- [Exercise]: Pictures aside, quote the whole listing exactly.
+ + +
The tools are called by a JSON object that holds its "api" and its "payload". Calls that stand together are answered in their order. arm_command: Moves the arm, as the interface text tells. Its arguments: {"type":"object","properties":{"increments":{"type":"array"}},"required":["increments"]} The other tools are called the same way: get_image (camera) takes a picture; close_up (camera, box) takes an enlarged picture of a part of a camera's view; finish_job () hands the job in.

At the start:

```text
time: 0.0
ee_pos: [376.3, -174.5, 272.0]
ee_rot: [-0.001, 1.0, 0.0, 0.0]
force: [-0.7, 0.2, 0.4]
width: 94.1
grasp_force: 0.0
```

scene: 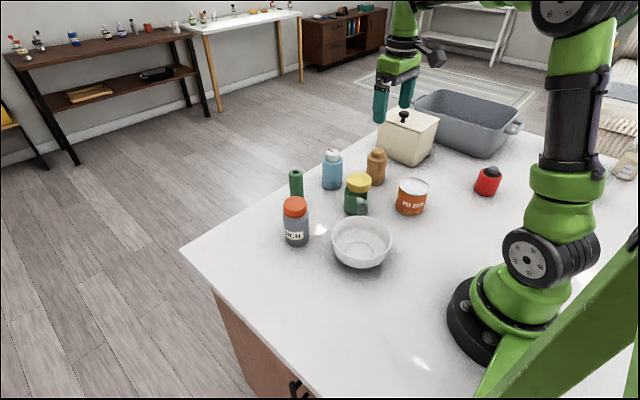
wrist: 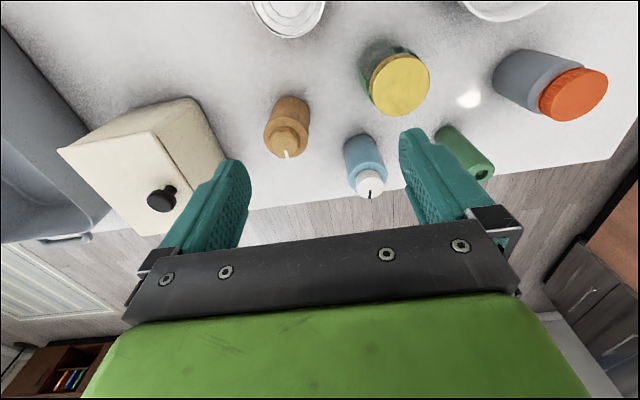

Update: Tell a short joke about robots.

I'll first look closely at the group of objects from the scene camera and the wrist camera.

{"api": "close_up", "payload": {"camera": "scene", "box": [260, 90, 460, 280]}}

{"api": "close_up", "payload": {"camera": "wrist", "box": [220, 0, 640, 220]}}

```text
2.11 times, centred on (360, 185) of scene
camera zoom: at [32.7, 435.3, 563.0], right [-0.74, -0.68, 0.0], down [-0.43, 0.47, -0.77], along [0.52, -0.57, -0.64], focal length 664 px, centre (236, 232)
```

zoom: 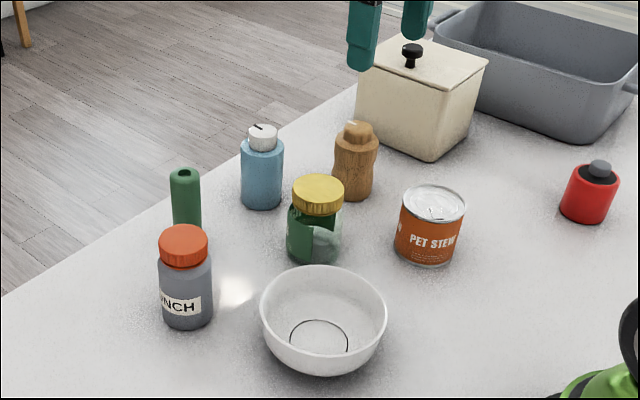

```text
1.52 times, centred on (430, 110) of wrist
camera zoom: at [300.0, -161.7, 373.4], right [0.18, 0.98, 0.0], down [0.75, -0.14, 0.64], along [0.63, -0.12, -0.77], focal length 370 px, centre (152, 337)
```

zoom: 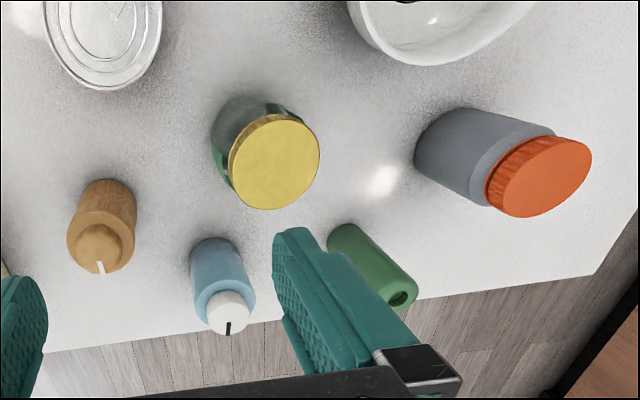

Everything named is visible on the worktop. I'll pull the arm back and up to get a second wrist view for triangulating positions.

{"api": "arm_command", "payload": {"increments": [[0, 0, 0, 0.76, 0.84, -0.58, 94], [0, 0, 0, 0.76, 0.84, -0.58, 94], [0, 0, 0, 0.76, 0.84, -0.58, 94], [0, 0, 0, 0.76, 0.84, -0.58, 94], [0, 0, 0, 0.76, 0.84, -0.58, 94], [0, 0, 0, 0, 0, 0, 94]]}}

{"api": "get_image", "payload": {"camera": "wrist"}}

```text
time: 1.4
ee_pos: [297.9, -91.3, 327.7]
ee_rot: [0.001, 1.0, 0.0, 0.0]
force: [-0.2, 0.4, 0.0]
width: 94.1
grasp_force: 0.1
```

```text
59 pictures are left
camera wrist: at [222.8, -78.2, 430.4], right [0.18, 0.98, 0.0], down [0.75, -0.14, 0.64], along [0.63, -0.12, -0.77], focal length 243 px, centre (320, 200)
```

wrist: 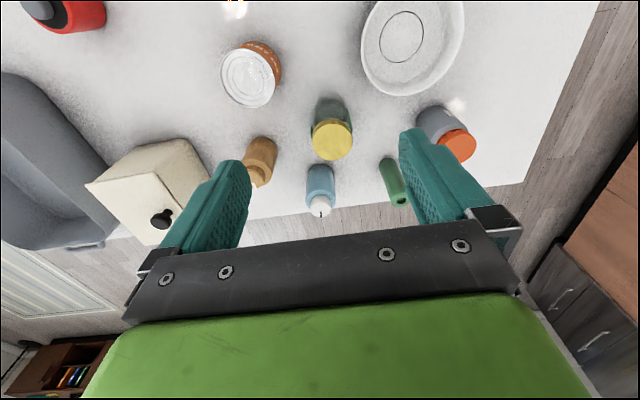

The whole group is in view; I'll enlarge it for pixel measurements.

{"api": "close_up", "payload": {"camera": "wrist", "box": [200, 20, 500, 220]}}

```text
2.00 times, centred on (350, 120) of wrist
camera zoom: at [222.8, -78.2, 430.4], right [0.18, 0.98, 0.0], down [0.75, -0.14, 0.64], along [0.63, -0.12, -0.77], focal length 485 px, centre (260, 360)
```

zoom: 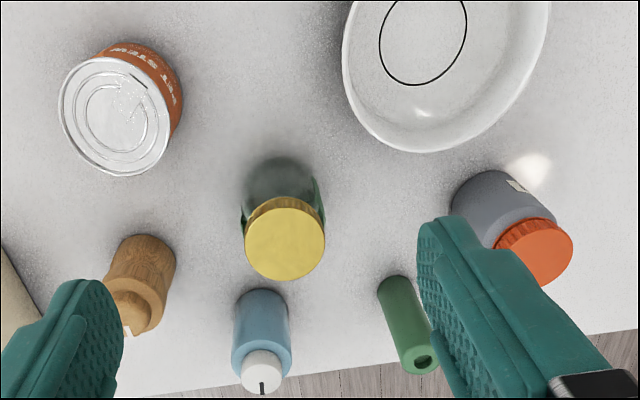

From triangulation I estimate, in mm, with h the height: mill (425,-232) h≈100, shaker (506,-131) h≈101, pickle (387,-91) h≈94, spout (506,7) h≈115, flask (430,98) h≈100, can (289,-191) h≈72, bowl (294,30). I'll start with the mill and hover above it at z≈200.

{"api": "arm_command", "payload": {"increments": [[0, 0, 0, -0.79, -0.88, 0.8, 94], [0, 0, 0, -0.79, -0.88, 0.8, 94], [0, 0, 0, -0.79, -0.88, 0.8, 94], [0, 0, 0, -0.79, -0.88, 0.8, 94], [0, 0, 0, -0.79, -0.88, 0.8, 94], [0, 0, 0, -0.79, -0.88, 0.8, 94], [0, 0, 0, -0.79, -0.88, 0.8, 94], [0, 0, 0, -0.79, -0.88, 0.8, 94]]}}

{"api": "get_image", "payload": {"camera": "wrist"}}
+ + +
- [Written solution]:
The tools are called by a JSON object that holds its "api" and its "payload". Calls that stand together are answered in their order. arm_command: Moves the arm, as the interface text tells. Its arguments: {"type":"object","properties":{"increments":{"type":"array"}},"required":["increments"]} The other tools are called the same way: get_image (camera) takes a picture; close_up (camera, box) takes an enlarged picture of a part of a camera's view; finish_job () hands the job in.

At the start:

```text
time: 0.0
ee_pos: [376.3, -174.5, 272.0]
ee_rot: [-0.001, 1.0, 0.0, 0.0]
force: [-0.7, 0.2, 0.4]
width: 94.1
grasp_force: 0.0
```

scene: 
wrist: 

Update: Tell a short joke about robots.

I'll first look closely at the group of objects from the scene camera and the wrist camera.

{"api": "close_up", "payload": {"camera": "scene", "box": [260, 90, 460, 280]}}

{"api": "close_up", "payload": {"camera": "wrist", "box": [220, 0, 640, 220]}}

```text
2.11 times, centred on (360, 185) of scene
camera zoom: at [32.7, 435.3, 563.0], right [-0.74, -0.68, 0.0], down [-0.43, 0.47, -0.77], along [0.52, -0.57, -0.64], focal length 664 px, centre (236, 232)
```

zoom: 

```text
1.52 times, centred on (430, 110) of wrist
camera zoom: at [300.0, -161.7, 373.4], right [0.18, 0.98, 0.0], down [0.75, -0.14, 0.64], along [0.63, -0.12, -0.77], focal length 370 px, centre (152, 337)
```

zoom: 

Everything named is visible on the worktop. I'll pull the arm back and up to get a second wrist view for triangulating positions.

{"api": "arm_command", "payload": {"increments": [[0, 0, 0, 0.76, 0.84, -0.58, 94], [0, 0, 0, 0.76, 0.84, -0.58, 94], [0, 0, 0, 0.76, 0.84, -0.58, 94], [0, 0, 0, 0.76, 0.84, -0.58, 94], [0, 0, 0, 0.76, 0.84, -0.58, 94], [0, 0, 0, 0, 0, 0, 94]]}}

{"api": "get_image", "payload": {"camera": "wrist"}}

```text
time: 1.4
ee_pos: [297.9, -91.3, 327.7]
ee_rot: [0.001, 1.0, 0.0, 0.0]
force: [-0.2, 0.4, 0.0]
width: 94.1
grasp_force: 0.1
```

```text
59 pictures are left
camera wrist: at [222.8, -78.2, 430.4], right [0.18, 0.98, 0.0], down [0.75, -0.14, 0.64], along [0.63, -0.12, -0.77], focal length 243 px, centre (320, 200)
```

wrist: 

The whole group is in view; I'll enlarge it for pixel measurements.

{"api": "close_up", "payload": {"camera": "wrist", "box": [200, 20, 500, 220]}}

```text
2.00 times, centred on (350, 120) of wrist
camera zoom: at [222.8, -78.2, 430.4], right [0.18, 0.98, 0.0], down [0.75, -0.14, 0.64], along [0.63, -0.12, -0.77], focal length 485 px, centre (260, 360)
```

zoom: 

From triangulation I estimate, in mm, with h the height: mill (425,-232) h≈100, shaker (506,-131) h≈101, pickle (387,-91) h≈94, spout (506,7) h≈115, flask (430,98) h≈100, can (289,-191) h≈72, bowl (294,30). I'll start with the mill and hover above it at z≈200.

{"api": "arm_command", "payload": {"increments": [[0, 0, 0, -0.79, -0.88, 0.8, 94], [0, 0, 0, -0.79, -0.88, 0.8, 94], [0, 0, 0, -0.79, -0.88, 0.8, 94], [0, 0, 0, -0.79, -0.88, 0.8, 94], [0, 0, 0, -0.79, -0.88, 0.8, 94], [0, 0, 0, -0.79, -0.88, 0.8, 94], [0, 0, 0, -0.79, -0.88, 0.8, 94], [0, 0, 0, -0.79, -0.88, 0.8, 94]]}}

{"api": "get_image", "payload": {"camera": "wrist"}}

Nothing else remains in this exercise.